Without government regulation, the current approach from Apple and Google is to play catch-up with data brokers for each new  way that location data can be shared, experts said.

For example, while app developers could potentially lie to Apple and Google without any way to audit the companies, they face a bigger risk if they violate laws like the European Union’s General Data Protection Regulation.

The law, which requires companies to disclose all third parties who could receive a person’s data, could be a stronger check on direct server transfers than app store scrutiny.
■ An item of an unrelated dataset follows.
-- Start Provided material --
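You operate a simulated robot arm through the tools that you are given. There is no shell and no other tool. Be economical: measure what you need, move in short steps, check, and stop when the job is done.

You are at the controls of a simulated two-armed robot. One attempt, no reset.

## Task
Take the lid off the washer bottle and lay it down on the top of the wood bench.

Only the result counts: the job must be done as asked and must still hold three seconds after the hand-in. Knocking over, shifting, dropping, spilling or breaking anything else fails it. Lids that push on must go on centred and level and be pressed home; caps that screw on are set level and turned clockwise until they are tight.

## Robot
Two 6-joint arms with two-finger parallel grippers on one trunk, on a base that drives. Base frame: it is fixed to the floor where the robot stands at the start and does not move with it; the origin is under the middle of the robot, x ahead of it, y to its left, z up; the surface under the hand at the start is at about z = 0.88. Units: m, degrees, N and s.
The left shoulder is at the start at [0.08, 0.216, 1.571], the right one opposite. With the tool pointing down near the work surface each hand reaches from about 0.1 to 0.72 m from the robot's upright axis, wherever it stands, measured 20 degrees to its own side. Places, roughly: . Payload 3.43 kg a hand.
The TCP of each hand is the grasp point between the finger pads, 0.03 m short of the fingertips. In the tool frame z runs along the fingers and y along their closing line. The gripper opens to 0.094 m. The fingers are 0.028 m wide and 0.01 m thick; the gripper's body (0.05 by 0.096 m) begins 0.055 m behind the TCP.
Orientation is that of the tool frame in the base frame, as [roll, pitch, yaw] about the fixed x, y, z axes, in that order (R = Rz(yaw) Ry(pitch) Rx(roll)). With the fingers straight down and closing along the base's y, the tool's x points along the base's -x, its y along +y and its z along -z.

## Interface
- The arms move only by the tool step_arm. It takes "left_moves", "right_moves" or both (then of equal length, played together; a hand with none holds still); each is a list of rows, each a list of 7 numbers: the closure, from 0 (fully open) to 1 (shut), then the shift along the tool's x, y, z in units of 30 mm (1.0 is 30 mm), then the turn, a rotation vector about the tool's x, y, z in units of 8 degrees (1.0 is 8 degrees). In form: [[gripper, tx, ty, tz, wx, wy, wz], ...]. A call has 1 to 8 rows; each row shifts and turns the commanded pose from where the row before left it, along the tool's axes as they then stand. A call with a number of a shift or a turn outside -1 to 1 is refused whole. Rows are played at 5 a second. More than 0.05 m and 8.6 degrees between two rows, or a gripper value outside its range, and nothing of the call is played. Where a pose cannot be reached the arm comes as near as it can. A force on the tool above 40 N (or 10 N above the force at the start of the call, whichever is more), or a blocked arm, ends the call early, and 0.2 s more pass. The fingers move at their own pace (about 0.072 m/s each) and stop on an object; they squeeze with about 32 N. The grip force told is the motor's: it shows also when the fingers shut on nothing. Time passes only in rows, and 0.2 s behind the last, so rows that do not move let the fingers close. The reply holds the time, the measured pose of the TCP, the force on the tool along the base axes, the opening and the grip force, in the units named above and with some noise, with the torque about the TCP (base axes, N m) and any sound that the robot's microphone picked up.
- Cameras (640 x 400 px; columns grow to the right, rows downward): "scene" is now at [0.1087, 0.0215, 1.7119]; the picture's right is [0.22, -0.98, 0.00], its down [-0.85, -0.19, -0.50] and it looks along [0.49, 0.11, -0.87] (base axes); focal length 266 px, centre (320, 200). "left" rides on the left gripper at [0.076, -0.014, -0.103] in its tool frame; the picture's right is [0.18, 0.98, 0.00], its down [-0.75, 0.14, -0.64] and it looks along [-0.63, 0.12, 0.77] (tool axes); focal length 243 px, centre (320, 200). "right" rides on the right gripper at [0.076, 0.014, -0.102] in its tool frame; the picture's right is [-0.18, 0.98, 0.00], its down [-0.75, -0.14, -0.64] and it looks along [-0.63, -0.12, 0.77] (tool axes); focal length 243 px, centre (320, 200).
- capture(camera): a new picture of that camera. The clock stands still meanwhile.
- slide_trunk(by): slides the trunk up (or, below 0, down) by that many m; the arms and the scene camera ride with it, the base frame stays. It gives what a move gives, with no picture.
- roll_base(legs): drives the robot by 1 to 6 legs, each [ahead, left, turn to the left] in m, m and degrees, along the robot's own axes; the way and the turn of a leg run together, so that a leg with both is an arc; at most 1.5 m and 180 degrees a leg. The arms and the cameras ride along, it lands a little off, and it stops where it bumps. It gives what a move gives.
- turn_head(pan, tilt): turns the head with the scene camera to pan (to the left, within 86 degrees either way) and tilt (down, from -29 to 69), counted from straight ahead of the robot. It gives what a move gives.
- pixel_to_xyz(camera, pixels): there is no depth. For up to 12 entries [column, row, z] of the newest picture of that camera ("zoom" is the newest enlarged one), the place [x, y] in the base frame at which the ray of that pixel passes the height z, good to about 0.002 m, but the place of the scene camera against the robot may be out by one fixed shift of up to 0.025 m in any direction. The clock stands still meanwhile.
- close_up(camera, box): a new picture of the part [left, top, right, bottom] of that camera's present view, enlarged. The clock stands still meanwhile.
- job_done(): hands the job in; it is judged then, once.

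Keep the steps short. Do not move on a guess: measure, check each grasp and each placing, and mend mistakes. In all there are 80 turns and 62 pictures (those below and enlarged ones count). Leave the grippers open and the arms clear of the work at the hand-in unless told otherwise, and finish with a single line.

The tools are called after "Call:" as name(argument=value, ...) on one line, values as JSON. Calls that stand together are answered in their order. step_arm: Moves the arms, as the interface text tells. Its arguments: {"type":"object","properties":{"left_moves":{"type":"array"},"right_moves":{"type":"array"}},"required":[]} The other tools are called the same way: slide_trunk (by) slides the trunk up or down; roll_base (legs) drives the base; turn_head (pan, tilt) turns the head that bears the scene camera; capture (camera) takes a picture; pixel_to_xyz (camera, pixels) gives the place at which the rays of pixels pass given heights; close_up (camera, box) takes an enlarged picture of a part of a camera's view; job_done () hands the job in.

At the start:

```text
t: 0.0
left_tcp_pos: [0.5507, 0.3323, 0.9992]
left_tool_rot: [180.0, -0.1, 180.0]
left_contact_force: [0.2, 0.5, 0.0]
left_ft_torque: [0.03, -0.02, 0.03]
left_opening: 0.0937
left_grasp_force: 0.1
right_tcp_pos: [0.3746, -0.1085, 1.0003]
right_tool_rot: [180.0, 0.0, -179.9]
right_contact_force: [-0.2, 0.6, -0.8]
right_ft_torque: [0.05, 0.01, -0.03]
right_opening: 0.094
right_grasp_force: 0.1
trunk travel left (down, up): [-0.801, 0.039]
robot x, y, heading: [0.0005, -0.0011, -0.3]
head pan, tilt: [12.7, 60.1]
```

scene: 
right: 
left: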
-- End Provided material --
“If the developer decides to directly collect the data and then sell it to another company … it would be a bit more tricky for users to be aware that this data is collected in order to be sold to another company,” Esther Onfroy, co-founder of Exodus Privacy, a tool that audits Android apps for trackers by seeking SDKs, said. “With the GDPR, when you decide to collect location data, you as a developer, you have to say that, ‘I will be collecting your location data and it will be sent or collected directly by this third party or by this partner,’ and you can refuse.”

The U.S. doesn’t have a federal data privacy law, though some states, like California, have their own regulations. California’s privacy law, however, requires companies to disclose only the categories of third parties who receive data, not the data brokers specifically.

“Whack-a-mole can work eventually maybe, but it’s more effective to have a systemic regulatory governance approach to this issue,” Duke’s Sherman said.